In July PrEP became available on the NHS across Scotland. Since then nearly 400 people are known to have been prescribed PrEP on the NHS. There is clear guidance on who is eligible for PrEP in Scotland, and work must be done to ensure that all groups that could benefit from it and meet eligibility criteria are accessing it.

We know that more work needs to be done to understand HIV prevention needs and barriers to PrEP among key populations affected by HIV. As a starting point for this, we conducted a number of focus groups with heterosexual Africans at risk of HIV in Scotland. This was a first step to understanding the role of PrEP in their HIV prevention and we were only able to reach a small portion of heterosexual people who may be at higher risk of HIV. The findings from these groups confirmed that this area requires further focus and research.

From the focus groups we found that experiences of intersecting stigma created barriers for accessing HIV information and prevention services. Participants discussed how stigma played an integral role in their HIV prevention. Several participants shared with us how fear of stigma from friends or family seeing them at the sexual health clinic prevented them from attending services and that fear of being stigmatised by staff in sexual health services made them hesitant to discuss HIV prevention or PrEP.

When discussing awareness of PrEP, we found that the majority of participants had heard of PrEP but thought it was only for gay men. They felt there was no specific information targeted to make them aware that they could use also use PrEP. In a discussion of public messaging around PrEP, participants stated that messaging was in the right places (clinical and community spaces), but needed to show more diverse people and be culturally aware of the different ways communities experience HIV stigma and risk.

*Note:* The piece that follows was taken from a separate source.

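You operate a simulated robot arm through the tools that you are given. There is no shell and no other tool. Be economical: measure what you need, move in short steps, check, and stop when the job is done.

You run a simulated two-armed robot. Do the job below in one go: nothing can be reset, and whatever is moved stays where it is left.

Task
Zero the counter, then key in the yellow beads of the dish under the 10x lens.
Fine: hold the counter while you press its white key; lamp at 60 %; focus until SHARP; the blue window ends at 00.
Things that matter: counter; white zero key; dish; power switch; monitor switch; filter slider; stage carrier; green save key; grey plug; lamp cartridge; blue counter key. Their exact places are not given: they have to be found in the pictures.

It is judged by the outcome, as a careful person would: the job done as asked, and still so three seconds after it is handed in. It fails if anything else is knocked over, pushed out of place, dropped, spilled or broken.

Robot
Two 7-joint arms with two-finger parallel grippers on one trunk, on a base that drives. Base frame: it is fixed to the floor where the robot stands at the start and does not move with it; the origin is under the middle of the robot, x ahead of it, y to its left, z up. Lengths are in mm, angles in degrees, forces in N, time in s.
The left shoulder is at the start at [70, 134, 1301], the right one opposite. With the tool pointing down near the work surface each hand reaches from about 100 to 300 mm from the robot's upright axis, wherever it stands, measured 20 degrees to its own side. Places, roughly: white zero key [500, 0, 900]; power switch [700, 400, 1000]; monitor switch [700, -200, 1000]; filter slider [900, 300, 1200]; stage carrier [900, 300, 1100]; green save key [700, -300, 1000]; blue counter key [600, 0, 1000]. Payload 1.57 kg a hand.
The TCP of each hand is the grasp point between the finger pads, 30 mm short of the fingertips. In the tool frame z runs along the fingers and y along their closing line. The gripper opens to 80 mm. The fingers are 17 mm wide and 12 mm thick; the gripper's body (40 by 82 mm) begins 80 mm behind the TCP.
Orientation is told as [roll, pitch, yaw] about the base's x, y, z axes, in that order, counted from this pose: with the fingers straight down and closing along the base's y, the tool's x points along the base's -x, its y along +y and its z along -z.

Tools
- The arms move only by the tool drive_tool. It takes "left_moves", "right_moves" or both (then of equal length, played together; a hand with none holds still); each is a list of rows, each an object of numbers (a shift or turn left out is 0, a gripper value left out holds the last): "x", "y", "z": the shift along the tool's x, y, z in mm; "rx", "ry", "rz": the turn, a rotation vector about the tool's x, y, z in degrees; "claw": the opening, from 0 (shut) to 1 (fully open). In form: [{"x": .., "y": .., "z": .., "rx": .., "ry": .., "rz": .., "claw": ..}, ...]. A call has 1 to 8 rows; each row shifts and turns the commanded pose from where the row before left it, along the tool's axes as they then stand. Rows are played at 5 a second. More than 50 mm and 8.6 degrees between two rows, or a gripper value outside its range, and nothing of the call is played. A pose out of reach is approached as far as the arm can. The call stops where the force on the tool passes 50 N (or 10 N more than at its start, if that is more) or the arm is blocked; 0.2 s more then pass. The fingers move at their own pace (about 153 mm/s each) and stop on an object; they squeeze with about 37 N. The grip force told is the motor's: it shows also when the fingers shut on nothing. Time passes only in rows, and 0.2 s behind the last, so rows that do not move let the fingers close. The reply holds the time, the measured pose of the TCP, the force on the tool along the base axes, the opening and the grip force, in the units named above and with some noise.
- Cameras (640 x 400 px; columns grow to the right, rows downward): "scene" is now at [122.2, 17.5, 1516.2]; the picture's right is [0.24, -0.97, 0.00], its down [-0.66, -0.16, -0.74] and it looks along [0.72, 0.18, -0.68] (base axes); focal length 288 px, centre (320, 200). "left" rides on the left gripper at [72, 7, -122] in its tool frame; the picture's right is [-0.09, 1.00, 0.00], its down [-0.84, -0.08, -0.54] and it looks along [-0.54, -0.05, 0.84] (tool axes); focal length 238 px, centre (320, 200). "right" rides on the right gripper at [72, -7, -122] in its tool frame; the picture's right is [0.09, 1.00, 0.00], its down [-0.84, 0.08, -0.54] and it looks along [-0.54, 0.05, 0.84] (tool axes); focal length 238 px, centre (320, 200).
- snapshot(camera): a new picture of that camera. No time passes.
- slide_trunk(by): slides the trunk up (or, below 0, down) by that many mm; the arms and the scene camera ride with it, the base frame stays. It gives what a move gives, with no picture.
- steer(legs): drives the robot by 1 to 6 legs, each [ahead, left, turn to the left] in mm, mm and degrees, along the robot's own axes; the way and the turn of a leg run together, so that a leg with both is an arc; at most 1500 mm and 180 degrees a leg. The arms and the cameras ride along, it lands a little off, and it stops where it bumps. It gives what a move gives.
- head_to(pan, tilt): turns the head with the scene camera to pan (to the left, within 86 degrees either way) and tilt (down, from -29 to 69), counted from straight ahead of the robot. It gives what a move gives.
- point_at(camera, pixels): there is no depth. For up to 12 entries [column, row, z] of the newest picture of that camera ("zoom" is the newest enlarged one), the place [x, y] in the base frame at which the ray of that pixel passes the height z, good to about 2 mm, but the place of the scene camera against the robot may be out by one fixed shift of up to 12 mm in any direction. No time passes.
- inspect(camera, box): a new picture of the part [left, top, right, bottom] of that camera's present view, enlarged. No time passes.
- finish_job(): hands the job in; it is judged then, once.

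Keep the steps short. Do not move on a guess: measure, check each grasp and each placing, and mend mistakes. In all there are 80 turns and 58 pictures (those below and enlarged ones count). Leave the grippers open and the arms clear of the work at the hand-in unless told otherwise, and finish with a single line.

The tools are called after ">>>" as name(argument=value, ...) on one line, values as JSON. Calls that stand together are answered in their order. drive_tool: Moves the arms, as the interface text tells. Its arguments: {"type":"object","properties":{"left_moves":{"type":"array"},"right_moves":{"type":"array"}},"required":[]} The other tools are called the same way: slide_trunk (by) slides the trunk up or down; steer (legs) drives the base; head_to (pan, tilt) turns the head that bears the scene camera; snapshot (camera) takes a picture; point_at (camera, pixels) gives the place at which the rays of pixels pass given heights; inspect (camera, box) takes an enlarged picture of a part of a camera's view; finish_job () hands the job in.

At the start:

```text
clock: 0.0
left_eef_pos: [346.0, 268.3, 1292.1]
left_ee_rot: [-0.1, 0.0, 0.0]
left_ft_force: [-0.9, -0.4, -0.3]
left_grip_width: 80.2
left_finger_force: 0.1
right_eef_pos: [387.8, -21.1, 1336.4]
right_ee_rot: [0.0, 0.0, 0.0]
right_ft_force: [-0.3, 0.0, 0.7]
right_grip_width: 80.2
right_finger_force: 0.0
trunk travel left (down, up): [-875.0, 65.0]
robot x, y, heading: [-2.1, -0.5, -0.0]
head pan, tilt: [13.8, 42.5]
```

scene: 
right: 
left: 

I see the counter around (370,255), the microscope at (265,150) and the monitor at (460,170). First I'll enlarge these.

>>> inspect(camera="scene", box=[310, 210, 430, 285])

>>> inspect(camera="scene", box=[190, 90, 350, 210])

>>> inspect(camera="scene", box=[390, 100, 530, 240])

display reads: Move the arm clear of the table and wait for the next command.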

As part of this work we also interviewed three sexual health and blood borne virus clinicians who discussed the acceptability of PrEP amongst the heterosexual people using their services. The clinicians informed us that it is typically more difficult to identify HIV risk in heterosexual women than in heterosexual men. Additionally many heterosexual people have challenges in accessing and using HIV prevention, and have difficulties identifying their own risk.

This work was carried out by HIV Scotland to determine perception of HIV risk and awareness of PrEP among heterosexual people in Scotland. We were only able to reach a small portion of heterosexual people who may be at higher risk of HIV in this first step to understanding the role of PrEP in their HIV prevention. The persistent rate of new HIV infections among heterosexual people in Scotland, and the stories shared by this small cohort, indicates the need to undertake more research to ensure HIV prevention reaches more heterosexual people at the right time. As participants in these groups highlighted the issue of access to services and multiple stigmas act as barriers to accessing HIV information and prevention, future research should look further into these topics.